*Quoted passage*:
☆ ☆ ☆

Dziś na warsztatach "Inspirujące spotkania" było dużo artystycznego ruchu. Na szczęście spalone kalorie można (szybko!) uzupełnić, robiąc PĄCZKI wg przepisu królewskiego kucharza:
Weź drożdży w wodzie dobrze wymoczonych kwartę 1, mąki
przedniej kwartę 1, mleka słodkiego kwaterkę 1. To wszystko rozczyń w rondlu i
dobrze wymięszaj, postaw w miejscu ciepłym i cichym, gdzie by wiatr nie
ciągnął. Gdy takowe ciasto dobrze podejdzie ,weź drugi rondel, ażeby w niego 30
do 40 żółtków jaj świeżych wlazło, masła czysto sklarowanego, ciepłego, ale nie
gorącego kwaterkę jedną.
Rozbij to mocno i nad wolnym ogniem lub też na pieczysku
przez czas krótki postaw tak, ażeby się tylko żółtka rozgrzały, mieszając jak
najmocniej i dając baczenie, by się z tego jajecznica nie zrobiła. Potym weź
tłuczonego cukru ćwierć funta, któren przed tłuczeniem natrzesz skórą od
cytryny, cynamonu za groszy trzy ;i takowy utłuczony cukier z cynamonem w
żółtka wrzucisz.

☆ ☆ ☆

*Stated problem*: In the quoted passage, find "Rozbij to mocno" and reproduce everything up to and including "żółtka wrzucisz.".

*Available data*:
☆ ☆ ☆

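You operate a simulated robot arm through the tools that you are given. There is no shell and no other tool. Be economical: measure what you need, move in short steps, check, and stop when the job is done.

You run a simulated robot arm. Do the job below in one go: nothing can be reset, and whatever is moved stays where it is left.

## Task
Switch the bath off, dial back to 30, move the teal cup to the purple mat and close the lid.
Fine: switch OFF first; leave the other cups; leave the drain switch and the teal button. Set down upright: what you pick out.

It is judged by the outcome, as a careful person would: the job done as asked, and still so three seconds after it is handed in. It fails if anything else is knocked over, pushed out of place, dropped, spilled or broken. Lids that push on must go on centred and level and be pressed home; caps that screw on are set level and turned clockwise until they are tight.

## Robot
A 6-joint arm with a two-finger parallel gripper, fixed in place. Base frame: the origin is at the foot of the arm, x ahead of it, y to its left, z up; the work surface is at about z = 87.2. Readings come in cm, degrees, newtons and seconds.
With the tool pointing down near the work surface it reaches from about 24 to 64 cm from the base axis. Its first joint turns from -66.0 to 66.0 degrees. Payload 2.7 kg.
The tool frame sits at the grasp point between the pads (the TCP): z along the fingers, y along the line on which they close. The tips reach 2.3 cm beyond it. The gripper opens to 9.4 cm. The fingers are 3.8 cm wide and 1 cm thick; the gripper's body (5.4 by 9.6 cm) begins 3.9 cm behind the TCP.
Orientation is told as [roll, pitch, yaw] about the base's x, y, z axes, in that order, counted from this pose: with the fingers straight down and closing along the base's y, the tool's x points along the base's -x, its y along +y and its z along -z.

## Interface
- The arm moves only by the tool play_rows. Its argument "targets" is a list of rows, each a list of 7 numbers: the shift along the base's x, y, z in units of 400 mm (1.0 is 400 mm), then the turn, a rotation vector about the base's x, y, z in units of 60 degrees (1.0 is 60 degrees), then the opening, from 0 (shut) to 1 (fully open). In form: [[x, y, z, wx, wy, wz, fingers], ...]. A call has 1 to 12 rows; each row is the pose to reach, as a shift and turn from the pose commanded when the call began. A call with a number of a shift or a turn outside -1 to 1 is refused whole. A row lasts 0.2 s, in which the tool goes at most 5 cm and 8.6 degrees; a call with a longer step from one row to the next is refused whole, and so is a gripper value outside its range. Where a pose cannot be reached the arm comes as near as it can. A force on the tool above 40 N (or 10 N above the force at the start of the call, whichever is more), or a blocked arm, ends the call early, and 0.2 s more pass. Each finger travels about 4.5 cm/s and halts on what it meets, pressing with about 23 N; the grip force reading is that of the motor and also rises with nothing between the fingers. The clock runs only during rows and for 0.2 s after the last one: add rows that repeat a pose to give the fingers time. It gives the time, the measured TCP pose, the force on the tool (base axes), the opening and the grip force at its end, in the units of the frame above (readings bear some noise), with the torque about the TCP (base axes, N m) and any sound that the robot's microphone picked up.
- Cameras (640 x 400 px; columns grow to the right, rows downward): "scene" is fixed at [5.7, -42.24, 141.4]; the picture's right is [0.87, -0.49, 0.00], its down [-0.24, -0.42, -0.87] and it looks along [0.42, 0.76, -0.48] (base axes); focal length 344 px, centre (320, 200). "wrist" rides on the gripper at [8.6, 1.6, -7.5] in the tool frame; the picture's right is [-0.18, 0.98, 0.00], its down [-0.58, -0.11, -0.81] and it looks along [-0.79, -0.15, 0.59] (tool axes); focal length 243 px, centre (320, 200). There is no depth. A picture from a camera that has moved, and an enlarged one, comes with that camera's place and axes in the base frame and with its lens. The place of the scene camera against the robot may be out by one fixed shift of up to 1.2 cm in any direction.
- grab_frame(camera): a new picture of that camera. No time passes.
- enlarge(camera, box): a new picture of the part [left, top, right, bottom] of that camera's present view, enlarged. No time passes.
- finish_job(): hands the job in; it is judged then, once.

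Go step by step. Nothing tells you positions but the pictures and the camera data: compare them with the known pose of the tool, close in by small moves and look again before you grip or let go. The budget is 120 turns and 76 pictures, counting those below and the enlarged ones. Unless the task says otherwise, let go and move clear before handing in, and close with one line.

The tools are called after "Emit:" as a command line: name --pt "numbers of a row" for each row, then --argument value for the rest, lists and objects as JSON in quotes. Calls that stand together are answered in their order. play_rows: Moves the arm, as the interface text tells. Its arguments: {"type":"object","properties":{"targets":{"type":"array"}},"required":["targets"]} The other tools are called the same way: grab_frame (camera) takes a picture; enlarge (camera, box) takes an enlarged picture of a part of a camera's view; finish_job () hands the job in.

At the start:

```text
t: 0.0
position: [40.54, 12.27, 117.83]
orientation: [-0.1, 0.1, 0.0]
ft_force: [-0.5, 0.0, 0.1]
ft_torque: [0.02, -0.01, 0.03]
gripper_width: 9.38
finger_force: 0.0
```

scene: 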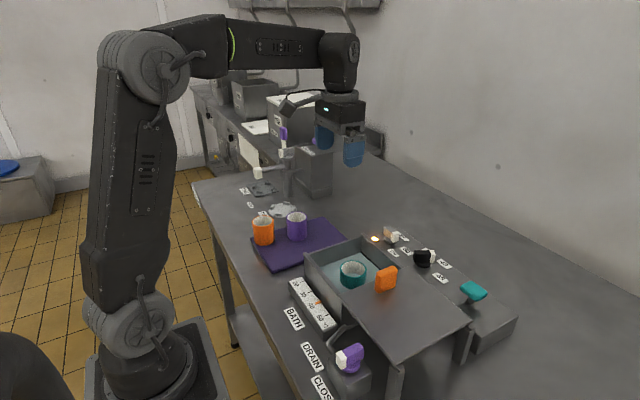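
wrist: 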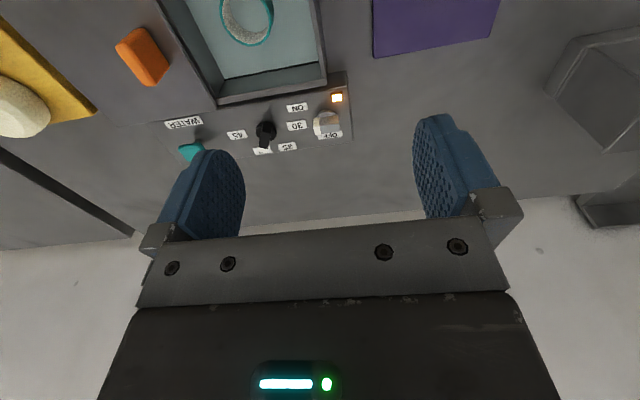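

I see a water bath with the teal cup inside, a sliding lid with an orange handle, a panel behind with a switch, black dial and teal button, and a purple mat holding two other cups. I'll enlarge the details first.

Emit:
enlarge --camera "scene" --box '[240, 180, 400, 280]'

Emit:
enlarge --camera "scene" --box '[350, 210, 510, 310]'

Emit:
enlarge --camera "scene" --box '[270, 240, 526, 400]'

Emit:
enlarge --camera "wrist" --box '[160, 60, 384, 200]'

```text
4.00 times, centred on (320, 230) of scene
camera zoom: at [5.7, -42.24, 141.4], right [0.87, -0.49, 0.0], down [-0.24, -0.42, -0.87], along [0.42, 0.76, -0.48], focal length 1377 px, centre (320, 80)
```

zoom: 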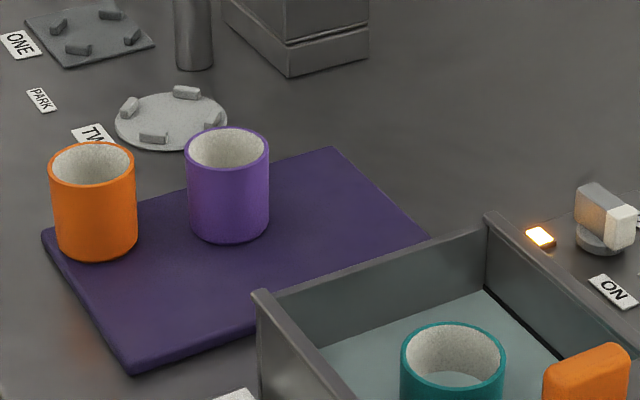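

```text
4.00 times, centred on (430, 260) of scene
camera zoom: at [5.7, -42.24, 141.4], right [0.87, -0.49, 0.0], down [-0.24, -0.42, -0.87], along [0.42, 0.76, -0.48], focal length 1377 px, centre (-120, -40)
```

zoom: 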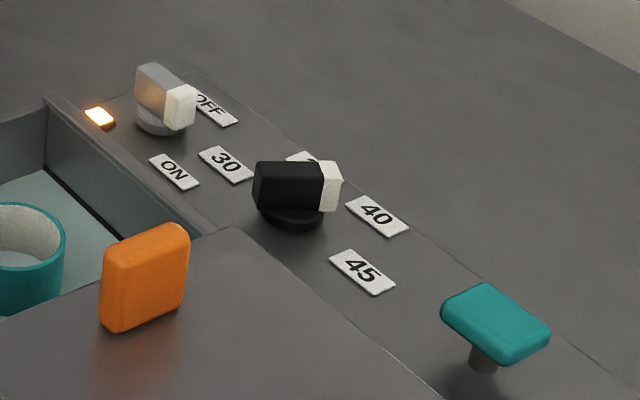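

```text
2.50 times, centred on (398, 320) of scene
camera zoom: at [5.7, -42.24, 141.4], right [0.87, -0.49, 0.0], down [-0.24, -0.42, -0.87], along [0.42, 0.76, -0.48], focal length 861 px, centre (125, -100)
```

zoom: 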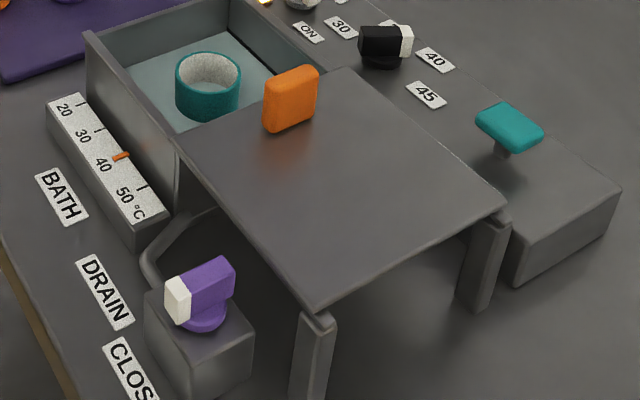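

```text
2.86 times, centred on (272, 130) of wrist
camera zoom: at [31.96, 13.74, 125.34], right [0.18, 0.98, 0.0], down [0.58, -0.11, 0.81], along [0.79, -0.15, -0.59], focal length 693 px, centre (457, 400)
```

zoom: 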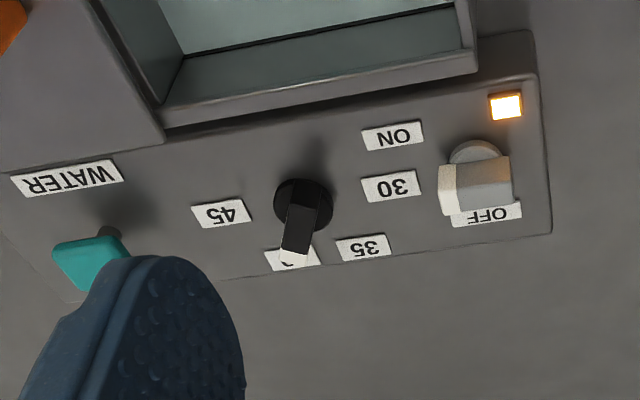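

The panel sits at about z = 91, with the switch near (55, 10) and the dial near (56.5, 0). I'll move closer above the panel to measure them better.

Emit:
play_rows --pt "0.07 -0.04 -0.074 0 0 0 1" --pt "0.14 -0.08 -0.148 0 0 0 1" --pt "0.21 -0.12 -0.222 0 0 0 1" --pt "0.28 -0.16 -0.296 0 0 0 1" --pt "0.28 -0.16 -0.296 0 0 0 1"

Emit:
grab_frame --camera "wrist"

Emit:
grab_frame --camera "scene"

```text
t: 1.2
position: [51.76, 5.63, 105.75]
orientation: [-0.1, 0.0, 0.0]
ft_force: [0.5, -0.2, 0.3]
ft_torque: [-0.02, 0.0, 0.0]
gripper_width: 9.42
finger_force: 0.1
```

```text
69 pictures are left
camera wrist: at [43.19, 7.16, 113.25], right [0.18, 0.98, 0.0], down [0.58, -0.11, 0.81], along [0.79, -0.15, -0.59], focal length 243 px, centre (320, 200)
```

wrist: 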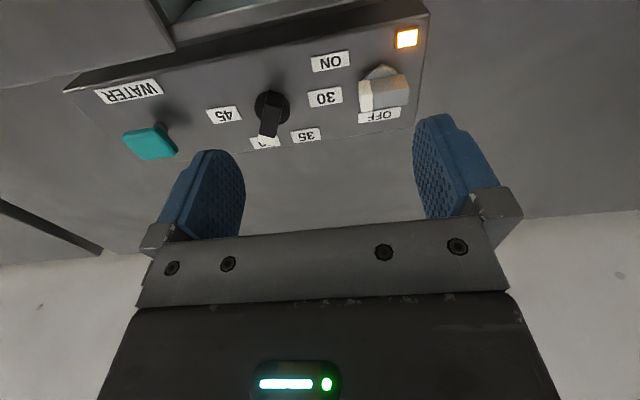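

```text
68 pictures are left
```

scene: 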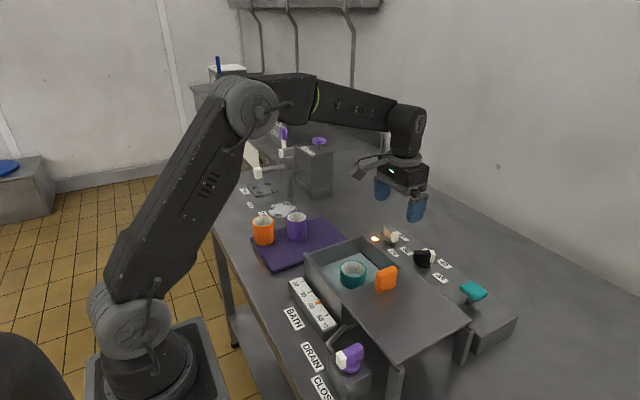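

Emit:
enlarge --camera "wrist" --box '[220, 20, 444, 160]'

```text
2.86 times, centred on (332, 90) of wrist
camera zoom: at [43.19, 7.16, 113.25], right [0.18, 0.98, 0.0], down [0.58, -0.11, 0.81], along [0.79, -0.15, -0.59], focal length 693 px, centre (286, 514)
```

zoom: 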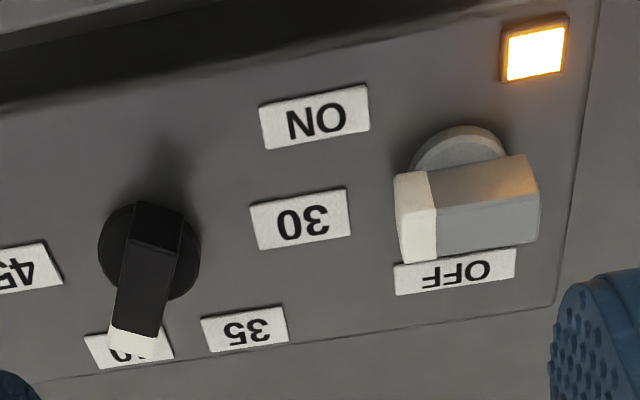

☆ ☆ ☆

*Response to the task*:
Rozbij to mocno i nad wolnym ogniem lub też na pieczysku
przez czas krótki postaw tak, ażeby się tylko żółtka rozgrzały, mieszając jak
najmocniej i dając baczenie, by się z tego jajecznica nie zrobiła. Potym weź
tłuczonego cukru ćwierć funta, któren przed tłuczeniem natrzesz skórą od
cytryny, cynamonu za groszy trzy ;i takowy utłuczony cukier z cynamonem w
żółtka wrzucisz.